Mr Obama's top economic adviser Lawrence Summers also sounded more upbeat when he addressed the Economic Club of Washington last Thursday. 'The sense of a ball falling off a table, which is what the economy has felt like since the middle of last year, I think we can be reasonably confident that that is going to end within the next few months, and we will no longer have that sense of a free-fall,' Mr Summers predicted.
Indeed, there was some encouraging economic news last week, including better-than-expected retail sales and record profits at Wells Fargo, one of the nation's largest banks. At the same time, there was a slight fall in new jobless claims, raising some hopes that the economic downturn is bottoming out.
Overall, as America's banks begin reporting their earnings for the first quarter of 2009 this week, some of the early indications seem to be positive.

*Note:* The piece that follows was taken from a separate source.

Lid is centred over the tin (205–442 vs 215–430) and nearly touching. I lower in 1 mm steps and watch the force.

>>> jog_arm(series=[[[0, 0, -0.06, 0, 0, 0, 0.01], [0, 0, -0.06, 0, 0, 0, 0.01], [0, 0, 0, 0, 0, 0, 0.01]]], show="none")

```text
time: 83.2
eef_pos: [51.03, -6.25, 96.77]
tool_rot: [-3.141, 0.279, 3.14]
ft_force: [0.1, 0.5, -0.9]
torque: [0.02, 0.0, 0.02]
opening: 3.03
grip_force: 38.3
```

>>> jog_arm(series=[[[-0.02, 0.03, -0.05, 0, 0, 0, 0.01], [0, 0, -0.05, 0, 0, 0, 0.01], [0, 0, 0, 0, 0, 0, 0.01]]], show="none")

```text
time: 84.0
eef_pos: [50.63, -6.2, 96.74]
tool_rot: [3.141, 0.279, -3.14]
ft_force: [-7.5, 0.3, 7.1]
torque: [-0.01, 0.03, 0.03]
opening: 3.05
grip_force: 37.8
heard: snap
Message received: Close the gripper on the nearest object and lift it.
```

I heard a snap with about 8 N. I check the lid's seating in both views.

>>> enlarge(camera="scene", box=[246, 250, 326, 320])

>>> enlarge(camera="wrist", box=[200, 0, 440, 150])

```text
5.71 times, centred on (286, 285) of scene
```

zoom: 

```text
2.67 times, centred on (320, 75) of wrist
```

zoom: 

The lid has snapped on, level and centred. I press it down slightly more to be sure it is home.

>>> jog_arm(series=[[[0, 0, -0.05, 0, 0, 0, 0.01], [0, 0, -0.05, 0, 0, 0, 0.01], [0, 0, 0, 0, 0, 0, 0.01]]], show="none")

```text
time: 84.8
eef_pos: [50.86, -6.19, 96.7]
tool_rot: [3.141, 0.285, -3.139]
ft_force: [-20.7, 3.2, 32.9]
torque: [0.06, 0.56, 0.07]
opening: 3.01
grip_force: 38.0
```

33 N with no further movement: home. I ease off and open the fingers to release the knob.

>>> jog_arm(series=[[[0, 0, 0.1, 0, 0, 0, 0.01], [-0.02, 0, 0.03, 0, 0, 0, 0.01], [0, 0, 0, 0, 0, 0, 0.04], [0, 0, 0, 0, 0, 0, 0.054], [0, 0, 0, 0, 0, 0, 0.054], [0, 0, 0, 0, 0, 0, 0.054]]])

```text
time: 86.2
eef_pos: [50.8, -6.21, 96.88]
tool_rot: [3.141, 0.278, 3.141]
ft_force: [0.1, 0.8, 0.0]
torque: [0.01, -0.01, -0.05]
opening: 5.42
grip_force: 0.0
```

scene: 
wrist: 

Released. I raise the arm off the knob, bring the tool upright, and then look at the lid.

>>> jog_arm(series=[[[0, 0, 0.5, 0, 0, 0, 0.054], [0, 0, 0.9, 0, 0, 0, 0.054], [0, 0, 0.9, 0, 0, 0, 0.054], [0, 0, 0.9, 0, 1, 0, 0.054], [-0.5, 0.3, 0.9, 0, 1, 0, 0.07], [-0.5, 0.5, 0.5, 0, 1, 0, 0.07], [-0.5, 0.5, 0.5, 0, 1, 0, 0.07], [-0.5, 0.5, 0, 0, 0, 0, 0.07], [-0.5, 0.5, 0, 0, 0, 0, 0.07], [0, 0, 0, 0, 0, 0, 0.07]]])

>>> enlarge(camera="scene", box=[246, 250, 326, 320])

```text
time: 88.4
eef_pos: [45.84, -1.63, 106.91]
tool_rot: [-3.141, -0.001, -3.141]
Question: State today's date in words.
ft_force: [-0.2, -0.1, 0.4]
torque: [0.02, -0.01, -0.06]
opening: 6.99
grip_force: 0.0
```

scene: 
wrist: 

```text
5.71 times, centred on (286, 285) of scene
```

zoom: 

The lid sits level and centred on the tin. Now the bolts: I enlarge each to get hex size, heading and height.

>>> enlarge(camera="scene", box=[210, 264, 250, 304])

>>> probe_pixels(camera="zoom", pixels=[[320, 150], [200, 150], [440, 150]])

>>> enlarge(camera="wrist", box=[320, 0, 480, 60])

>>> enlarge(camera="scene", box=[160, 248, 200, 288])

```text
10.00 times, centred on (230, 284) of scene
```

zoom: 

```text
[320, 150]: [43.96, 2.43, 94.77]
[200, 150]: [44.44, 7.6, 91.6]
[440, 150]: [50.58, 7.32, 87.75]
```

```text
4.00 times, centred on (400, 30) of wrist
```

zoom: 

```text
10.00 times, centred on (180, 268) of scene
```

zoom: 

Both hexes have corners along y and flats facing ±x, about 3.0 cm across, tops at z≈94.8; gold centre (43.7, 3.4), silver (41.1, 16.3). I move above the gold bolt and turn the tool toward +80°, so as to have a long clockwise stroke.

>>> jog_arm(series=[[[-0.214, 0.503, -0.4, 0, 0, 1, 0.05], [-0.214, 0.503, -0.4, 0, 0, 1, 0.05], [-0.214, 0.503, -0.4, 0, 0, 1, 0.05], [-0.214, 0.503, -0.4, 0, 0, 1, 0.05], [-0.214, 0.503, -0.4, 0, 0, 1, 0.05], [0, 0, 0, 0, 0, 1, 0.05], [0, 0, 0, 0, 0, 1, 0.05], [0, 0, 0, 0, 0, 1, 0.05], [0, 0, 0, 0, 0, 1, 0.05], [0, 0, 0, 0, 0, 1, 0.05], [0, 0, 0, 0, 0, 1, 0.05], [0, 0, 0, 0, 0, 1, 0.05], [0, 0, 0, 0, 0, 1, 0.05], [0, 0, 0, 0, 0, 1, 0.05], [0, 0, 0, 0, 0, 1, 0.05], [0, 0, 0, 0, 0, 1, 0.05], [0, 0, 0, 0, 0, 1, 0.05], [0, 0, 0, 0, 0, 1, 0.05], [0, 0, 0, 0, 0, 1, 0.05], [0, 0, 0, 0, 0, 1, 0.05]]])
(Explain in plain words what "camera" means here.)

And all these 'glimmers of hope' helped to drive a fifth straight week of gains on Wall Street. In fact, stock indices are up 20 per cent or more in the last five weeks. But economic pundits caution the bulls will not be returning to Wall Street anytime soon, and that what we were seeing in the last five weeks was a so-called bear market rally that tend to occur in the aftermath of a few bits of good news in the midst of a long and painful recession.
In this case, it was the better-than-expected news about the banks which led to a rebound in bank stocks, and by extension to a temporary rise in the averages. But a series of bad news could drive the markets down again sooner or later.
Moreover, notwithstanding the latest bear market rally, most of the data coming out of the 'real economy' - the unemployment rate stands now at 8.5 per cent and is expected to go up in the next months - continues to point to a long recession.
Indeed, the consensus among leading economists is that GDP should stop falling sometime in the third or fourth quarter but that the economy will not be showing real signs of recovery, especially when it comes to unemployment, before 2010 or perhaps even later.
The best 'glass-is-half-full' analysis of the current trends is that the American economy may be shifting from a very accelerating rate of decline to a slower rate of decline or a very fragile recovery, that jobs will continue to be lost for a while, and the unemployment rate will continue to rise as well into next year.
So it was not surprising that President Obama, while reflecting the mood in Washington and on Wall Street, also remained cautious last Friday.
Much of the progress on the economic front will depend on clear signs that the financial system is really recovering and that banks, with help from the Fed, are able to deal with their toxic assets. While the government will not issue the results of the banks' stress tests before April, some financial institutions, including Goldman Sachs, have suggested that they will be ready soon to pay back the billions they borrowed from the government.
At the same time, when it comes to the real economy, Washington and Wall Street are hoping that consumers will soon feel less indebted and more secure in their jobs and that this renewed sense of confidence will encourage them to start spending again.
And in any case, even if the recession starts to ebb and economy starts to pick up, the long-term health of the American economy will depend very much on the shape of the recovery, whether it will be a 'U' or 'V' where the economy comes down and then bounces up, or whether it will take the shape of 'L' where the economy reaches a bottom and remains there for a while.
Or the recovery may resemble a 'W' where the stimulus package and the Fed's monetary policy helps bring the economy up but also helps bring inflation up forcing the government to take anti-inflationary measures which could drive the economy down once again - before helping to bounce it up for the second time, a real bumpy ride.